13 de fevereiro de 2007

Missão Caiuá - gratidão

DA SÉRIE CAIUÁS

Esses 10 dias foram um grande presente para mim. Sou imensamente grato pelas pessoas que conheci na aldeia. A cultura, a língua, o sofrimento, os sorrisos de cada um colaboraram pra marcar minha vida de forma, assim espero, permanente.

Quero deixar um grandioso abraço nos anfitriões Gervásio e Eulália, e no Zebedeu, Marta, Eliéser, Andrieli e a bebê. Todos gente boa da melhor qualidade. Todos usados por Deus no meio daquela tribo tão carente de tudo que nós temos de sobra. Todos servos fiéis, que entenderam que o melhor que podem oferecer é suas vidas, e a oferecem diariamente.






E um caloroso abraço no Evaldo e na Astrid, que coordenaram tudo com muito suor, empenho, carinho e sabedoria. Que Deus os abençoe lá em Joinville.


Um agradecimento especial pra cada um que compartilhou esses dias comigo.

Sandra - Companheira da minha vida. Nesses 10 dias estivemos como na época em que éramos apenas grandes amigos. E percebi que todos os detalhes que me fizeram amá-la e querer tê-la como minha esposa, permanecem lá. Coisa linda.

Evaldo e Astrid - Coordenaram tudo com muita sabedoria, ânimo e carinho. Aprendi a amá-los do fundo do meu coração.

Gervásio e Eulália - Exemplo de maturidade, amor, dedicação, humildade, simpatia. Só de olhar pra cara deles já dá vontade de dar um abraço.

Zebedeu, Marta e filhos - Muito legal ver neles seriedade com o Evangelho e compromisso com seu povo. E os filhos são uns figuras. E ainda fornecem um tererê de primeira. Uma família especial.

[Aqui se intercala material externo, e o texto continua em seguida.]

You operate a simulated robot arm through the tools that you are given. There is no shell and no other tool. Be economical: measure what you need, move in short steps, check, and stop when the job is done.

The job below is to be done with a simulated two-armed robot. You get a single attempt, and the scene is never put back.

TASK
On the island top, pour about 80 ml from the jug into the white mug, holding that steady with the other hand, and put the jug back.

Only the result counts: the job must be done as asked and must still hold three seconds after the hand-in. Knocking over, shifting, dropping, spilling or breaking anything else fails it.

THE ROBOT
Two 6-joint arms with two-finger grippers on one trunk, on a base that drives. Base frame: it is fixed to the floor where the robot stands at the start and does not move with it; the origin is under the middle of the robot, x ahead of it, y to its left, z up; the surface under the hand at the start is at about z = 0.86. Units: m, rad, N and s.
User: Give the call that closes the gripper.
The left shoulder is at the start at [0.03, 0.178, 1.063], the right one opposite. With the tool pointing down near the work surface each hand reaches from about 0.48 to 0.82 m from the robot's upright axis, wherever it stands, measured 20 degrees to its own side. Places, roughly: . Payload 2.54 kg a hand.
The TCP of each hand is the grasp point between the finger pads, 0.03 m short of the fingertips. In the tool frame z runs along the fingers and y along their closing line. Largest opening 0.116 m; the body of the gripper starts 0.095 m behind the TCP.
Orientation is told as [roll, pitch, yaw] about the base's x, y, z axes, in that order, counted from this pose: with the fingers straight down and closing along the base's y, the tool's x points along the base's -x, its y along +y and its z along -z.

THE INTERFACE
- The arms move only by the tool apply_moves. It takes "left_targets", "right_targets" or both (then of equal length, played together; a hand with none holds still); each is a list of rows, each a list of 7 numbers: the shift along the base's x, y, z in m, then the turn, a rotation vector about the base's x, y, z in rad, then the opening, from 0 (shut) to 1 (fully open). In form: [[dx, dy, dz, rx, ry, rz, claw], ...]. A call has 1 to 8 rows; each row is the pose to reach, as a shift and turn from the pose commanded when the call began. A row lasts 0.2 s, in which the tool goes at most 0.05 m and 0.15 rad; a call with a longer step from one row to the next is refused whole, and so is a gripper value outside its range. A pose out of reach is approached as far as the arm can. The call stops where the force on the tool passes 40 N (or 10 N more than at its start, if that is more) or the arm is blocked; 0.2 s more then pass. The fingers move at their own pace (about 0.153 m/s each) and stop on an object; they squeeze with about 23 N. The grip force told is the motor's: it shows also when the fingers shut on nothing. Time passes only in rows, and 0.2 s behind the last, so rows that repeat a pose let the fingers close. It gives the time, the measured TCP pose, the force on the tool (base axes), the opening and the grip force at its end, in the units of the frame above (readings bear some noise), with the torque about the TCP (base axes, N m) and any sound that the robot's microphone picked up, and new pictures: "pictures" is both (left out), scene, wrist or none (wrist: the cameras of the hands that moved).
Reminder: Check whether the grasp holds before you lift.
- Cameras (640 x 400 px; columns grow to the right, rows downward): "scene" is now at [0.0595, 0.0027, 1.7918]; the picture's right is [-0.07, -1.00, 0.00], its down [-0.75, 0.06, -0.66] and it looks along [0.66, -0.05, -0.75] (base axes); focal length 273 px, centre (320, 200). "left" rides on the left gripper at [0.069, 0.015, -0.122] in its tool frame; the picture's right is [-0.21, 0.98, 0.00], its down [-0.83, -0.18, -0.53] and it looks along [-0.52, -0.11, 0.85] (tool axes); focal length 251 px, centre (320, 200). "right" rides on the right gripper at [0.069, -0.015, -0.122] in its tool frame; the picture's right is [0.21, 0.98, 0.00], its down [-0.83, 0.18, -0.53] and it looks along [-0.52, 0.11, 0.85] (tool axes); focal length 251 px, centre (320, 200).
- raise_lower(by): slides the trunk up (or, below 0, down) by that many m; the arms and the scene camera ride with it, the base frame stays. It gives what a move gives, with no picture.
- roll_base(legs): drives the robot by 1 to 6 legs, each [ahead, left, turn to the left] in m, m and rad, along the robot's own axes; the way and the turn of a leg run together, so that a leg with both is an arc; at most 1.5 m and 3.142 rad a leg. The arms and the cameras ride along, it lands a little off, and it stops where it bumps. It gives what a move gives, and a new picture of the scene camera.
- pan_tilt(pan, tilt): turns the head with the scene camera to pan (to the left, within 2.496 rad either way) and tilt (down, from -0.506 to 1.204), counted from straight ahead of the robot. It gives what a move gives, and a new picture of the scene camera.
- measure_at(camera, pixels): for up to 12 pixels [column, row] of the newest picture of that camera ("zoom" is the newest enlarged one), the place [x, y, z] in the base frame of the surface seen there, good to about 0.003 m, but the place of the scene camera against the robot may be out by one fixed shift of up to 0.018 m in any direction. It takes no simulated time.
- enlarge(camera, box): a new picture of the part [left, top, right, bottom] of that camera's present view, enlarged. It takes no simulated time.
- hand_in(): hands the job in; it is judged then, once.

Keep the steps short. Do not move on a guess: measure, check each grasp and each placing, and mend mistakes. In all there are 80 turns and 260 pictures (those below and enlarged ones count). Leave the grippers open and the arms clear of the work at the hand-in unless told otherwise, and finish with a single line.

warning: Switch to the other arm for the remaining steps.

Jonas - Esteve todos os dias com a gente no Cerro, traduzindo tudo pro Caiuá. Logo no domingo me deu uma injeção de ânimo com seu testemunho. Fiquei com vontade de dar um abração apertado nele, mas não dei por constrangimento. Mancada. Quando terei outra oportunidade?

Cláudia - Esforço e empolgação contagiantes.

Cristiane - Muito legal as histórias que contou e as coisas que ensinou.

Diogo - Não conhecia mas pareceu que crescemos juntos. Guri querido. A Rússia o aguarda.

Ester, Lídia e Sara - Um dia quero ver meus filhos assim, como elas, juntos, servindo a Deus.

Fernanda - Sobe em árvore! Isso é uma grande qualidade, no meu ponto de vista.

Isilda - Amor, dedicação, serviço de dar inveja (inveja santa).

Israel - Empolgação, ânimo e alegria contagiantes. Sempre disposto.

Jonatas - Prova do poder de transformação da graça de Deus. Gente boa da melhor qualidade.

Karina - Figuraça! Não fazia idéia de que ela era assim tão divertida. E sincera, e simples, e querida. E ela é quase minha vizinha!

Leomar - O cara é um barato! Gostei demais de conviver com ele. Espero que devolva minha lanterna.

Rosana - Sincera e disposta a aprender e crescer, de coração e cabeça aberta.

Sheila - Exemplo de dedicação e responsabilidade. Ficou de madrugada consertando aquela árvore que eu e o Diogo fizemos mal e porcamente. E vai ser quase minha vizinha também.

Toninho - Servo fiel, humilde e divertido. E garanto que nunca vou mexer com a nêga dele.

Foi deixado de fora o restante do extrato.